▸ What you should do
Output every line of the data exactly as it appears.

[Start]

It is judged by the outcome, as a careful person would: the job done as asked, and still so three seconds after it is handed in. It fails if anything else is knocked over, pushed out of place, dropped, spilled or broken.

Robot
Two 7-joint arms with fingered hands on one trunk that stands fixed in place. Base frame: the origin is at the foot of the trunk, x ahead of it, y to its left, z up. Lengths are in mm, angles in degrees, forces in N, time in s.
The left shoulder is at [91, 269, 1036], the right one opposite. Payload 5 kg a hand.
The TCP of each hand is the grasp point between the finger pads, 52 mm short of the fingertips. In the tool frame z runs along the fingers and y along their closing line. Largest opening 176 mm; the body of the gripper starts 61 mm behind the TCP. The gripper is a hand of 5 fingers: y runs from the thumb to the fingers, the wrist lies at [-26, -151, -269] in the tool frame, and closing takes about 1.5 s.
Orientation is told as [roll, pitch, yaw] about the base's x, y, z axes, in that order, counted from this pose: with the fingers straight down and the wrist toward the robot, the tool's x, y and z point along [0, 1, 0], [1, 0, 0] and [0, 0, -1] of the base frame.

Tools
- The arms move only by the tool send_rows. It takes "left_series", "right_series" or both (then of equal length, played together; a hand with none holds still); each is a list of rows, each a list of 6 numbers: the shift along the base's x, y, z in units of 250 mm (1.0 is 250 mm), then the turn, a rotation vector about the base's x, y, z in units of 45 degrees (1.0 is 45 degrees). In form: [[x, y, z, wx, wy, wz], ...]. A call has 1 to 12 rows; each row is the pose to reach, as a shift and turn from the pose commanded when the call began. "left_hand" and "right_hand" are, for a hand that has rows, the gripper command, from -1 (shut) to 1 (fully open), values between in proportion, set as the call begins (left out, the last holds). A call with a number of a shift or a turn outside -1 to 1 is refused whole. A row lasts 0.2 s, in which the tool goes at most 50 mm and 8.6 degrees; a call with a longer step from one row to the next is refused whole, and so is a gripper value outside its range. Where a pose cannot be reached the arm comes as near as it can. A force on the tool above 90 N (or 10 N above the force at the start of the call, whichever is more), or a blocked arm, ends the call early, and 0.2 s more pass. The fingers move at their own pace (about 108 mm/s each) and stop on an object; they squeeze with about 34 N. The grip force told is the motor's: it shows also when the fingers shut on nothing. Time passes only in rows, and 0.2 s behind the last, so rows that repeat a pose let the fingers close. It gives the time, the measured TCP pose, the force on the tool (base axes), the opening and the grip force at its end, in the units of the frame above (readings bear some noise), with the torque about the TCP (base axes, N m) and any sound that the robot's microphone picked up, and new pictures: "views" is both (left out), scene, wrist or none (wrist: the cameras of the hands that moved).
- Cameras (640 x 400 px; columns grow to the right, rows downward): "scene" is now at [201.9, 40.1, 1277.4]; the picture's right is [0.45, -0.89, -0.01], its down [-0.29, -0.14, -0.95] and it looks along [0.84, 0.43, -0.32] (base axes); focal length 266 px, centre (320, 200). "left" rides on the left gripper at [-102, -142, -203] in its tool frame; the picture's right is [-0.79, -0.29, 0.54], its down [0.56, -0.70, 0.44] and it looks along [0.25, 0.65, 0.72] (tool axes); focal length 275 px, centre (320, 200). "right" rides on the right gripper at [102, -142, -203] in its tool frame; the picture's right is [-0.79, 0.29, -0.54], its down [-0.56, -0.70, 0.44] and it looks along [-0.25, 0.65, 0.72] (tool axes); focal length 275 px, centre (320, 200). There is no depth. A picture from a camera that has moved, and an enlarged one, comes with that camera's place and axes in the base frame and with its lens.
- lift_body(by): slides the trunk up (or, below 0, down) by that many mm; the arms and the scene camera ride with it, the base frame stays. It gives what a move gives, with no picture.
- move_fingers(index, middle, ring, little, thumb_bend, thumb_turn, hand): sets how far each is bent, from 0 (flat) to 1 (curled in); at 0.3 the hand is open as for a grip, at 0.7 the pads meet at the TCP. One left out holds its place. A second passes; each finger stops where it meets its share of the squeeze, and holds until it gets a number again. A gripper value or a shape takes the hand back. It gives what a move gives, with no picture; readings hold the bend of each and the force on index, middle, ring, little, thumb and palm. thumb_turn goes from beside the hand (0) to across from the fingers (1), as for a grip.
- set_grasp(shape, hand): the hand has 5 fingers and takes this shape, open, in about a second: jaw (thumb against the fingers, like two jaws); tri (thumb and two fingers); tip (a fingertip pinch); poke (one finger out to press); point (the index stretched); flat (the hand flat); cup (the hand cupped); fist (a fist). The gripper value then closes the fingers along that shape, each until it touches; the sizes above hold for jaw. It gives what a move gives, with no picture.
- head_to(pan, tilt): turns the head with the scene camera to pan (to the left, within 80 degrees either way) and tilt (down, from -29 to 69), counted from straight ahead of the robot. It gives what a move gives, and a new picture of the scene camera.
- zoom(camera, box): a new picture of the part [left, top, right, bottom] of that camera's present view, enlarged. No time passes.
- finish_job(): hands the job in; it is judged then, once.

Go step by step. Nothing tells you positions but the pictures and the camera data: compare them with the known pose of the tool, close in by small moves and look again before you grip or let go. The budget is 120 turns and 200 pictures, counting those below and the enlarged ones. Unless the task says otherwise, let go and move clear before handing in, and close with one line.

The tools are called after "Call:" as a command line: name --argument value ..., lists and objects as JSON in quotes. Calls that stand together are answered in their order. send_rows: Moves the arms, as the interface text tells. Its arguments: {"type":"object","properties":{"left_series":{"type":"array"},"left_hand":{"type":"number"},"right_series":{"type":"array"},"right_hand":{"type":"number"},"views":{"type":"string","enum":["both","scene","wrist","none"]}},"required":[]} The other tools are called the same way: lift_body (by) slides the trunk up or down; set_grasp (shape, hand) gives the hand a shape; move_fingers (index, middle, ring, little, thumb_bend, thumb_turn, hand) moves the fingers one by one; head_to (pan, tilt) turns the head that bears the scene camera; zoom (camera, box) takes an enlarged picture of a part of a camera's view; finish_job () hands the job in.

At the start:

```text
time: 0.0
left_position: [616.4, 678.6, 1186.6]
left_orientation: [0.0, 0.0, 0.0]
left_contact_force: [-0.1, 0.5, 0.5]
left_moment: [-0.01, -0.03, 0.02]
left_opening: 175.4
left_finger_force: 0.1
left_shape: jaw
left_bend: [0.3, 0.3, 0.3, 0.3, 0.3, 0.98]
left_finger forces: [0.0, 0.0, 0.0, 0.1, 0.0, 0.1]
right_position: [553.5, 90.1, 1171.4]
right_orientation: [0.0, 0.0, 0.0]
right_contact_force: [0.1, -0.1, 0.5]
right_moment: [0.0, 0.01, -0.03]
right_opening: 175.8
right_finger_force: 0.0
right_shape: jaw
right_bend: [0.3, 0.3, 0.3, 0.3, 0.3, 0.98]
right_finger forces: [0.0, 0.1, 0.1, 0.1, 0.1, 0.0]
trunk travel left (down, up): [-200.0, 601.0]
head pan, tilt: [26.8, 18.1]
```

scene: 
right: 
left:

[End]

▸ Final result
It is judged by the outcome, as a careful person would: the job done as asked, and still so three seconds after it is handed in. It fails if anything else is knocked over, pushed out of place, dropped, spilled or broken.

Robot
Two 7-joint arms with fingered hands on one trunk that stands fixed in place. Base frame: the origin is at the foot of the trunk, x ahead of it, y to its left, z up. Lengths are in mm, angles in degrees, forces in N, time in s.
The left shoulder is at [91, 269, 1036], the right one opposite. Payload 5 kg a hand.
The TCP of each hand is the grasp point between the finger pads, 52 mm short of the fingertips. In the tool frame z runs along the fingers and y along their closing line. Largest opening 176 mm; the body of the gripper starts 61 mm behind the TCP. The gripper is a hand of 5 fingers: y runs from the thumb to the fingers, the wrist lies at [-26, -151, -269] in the tool frame, and closing takes about 1.5 s.
Orientation is told as [roll, pitch, yaw] about the base's x, y, z axes, in that order, counted from this pose: with the fingers straight down and the wrist toward the robot, the tool's x, y and z point along [0, 1, 0], [1, 0, 0] and [0, 0, -1] of the base frame.

Tools
- The arms move only by the tool send_rows. It takes "left_series", "right_series" or both (then of equal length, played together; a hand with none holds still); each is a list of rows, each a list of 6 numbers: the shift along the base's x, y, z in units of 250 mm (1.0 is 250 mm), then the turn, a rotation vector about the base's x, y, z in units of 45 degrees (1.0 is 45 degrees). In form: [[x, y, z, wx, wy, wz], ...]. A call has 1 to 12 rows; each row is the pose to reach, as a shift and turn from the pose commanded when the call began. "left_hand" and "right_hand" are, for a hand that has rows, the gripper command, from -1 (shut) to 1 (fully open), values between in proportion, set as the call begins (left out, the last holds). A call with a number of a shift or a turn outside -1 to 1 is refused whole. A row lasts 0.2 s, in which the tool goes at most 50 mm and 8.6 degrees; a call with a longer step from one row to the next is refused whole, and so is a gripper value outside its range. Where a pose cannot be reached the arm comes as near as it can. A force on the tool above 90 N (or 10 N above the force at the start of the call, whichever is more), or a blocked arm, ends the call early, and 0.2 s more pass. The fingers move at their own pace (about 108 mm/s each) and stop on an object; they squeeze with about 34 N. The grip force told is the motor's: it shows also when the fingers shut on nothing. Time passes only in rows, and 0.2 s behind the last, so rows that repeat a pose let the fingers close. It gives the time, the measured TCP pose, the force on the tool (base axes), the opening and the grip force at its end, in the units of the frame above (readings bear some noise), with the torque about the TCP (base axes, N m) and any sound that the robot's microphone picked up, and new pictures: "views" is both (left out), scene, wrist or none (wrist: the cameras of the hands that moved).
- Cameras (640 x 400 px; columns grow to the right, rows downward): "scene" is now at [201.9, 40.1, 1277.4]; the picture's right is [0.45, -0.89, -0.01], its down [-0.29, -0.14, -0.95] and it looks along [0.84, 0.43, -0.32] (base axes); focal length 266 px, centre (320, 200). "left" rides on the left gripper at [-102, -142, -203] in its tool frame; the picture's right is [-0.79, -0.29, 0.54], its down [0.56, -0.70, 0.44] and it looks along [0.25, 0.65, 0.72] (tool axes); focal length 275 px, centre (320, 200). "right" rides on the right gripper at [102, -142, -203] in its tool frame; the picture's right is [-0.79, 0.29, -0.54], its down [-0.56, -0.70, 0.44] and it looks along [-0.25, 0.65, 0.72] (tool axes); focal length 275 px, centre (320, 200). There is no depth. A picture from a camera that has moved, and an enlarged one, comes with that camera's place and axes in the base frame and with its lens.
- lift_body(by): slides the trunk up (or, below 0, down) by that many mm; the arms and the scene camera ride with it, the base frame stays. It gives what a move gives, with no picture.
- move_fingers(index, middle, ring, little, thumb_bend, thumb_turn, hand): sets how far each is bent, from 0 (flat) to 1 (curled in); at 0.3 the hand is open as for a grip, at 0.7 the pads meet at the TCP. One left out holds its place. A second passes; each finger stops where it meets its share of the squeeze, and holds until it gets a number again. A gripper value or a shape takes the hand back. It gives what a move gives, with no picture; readings hold the bend of each and the force on index, middle, ring, little, thumb and palm. thumb_turn goes from beside the hand (0) to across from the fingers (1), as for a grip.
- set_grasp(shape, hand): the hand has 5 fingers and takes this shape, open, in about a second: jaw (thumb against the fingers, like two jaws); tri (thumb and two fingers); tip (a fingertip pinch); poke (one finger out to press); point (the index stretched); flat (the hand flat); cup (the hand cupped); fist (a fist). The gripper value then closes the fingers along that shape, each until it touches; the sizes above hold for jaw. It gives what a move gives, with no picture.
- head_to(pan, tilt): turns the head with the scene camera to pan (to the left, within 80 degrees either way) and tilt (down, from -29 to 69), counted from straight ahead of the robot. It gives what a move gives, and a new picture of the scene camera.
- zoom(camera, box): a new picture of the part [left, top, right, bottom] of that camera's present view, enlarged. No time passes.
- finish_job(): hands the job in; it is judged then, once.

Go step by step. Nothing tells you positions but the pictures and the camera data: compare them with the known pose of the tool, close in by small moves and look again before you grip or let go. The budget is 120 turns and 200 pictures, counting those below and the enlarged ones. Unless the task says otherwise, let go and move clear before handing in, and close with one line.

The tools are called after "Call:" as a command line: name --argument value ..., lists and objects as JSON in quotes. Calls that stand together are answered in their order. send_rows: Moves the arms, as the interface text tells. Its arguments: {"type":"object","properties":{"left_series":{"type":"array"},"left_hand":{"type":"number"},"right_series":{"type":"array"},"right_hand":{"type":"number"},"views":{"type":"string","enum":["both","scene","wrist","none"]}},"required":[]} The other tools are called the same way: lift_body (by) slides the trunk up or down; set_grasp (shape, hand) gives the hand a shape; move_fingers (index, middle, ring, little, thumb_bend, thumb_turn, hand) moves the fingers one by one; head_to (pan, tilt) turns the head that bears the scene camera; zoom (camera, box) takes an enlarged picture of a part of a camera's view; finish_job () hands the job in.

At the start:

```text
time: 0.0
left_position: [616.4, 678.6, 1186.6]
left_orientation: [0.0, 0.0, 0.0]
left_contact_force: [-0.1, 0.5, 0.5]
left_moment: [-0.01, -0.03, 0.02]
left_opening: 175.4
left_finger_force: 0.1
left_shape: jaw
left_bend: [0.3, 0.3, 0.3, 0.3, 0.3, 0.98]
left_finger forces: [0.0, 0.0, 0.0, 0.1, 0.0, 0.1]
right_position: [553.5, 90.1, 1171.4]
right_orientation: [0.0, 0.0, 0.0]
right_contact_force: [0.1, -0.1, 0.5]
right_moment: [0.0, 0.01, -0.03]
right_opening: 175.8
right_finger_force: 0.0
right_shape: jaw
right_bend: [0.3, 0.3, 0.3, 0.3, 0.3, 0.98]
right_finger forces: [0.0, 0.1, 0.1, 0.1, 0.1, 0.0]
trunk travel left (down, up): [-200.0, 601.0]
head pan, tilt: [26.8, 18.1]
```

scene: 
right: 
left:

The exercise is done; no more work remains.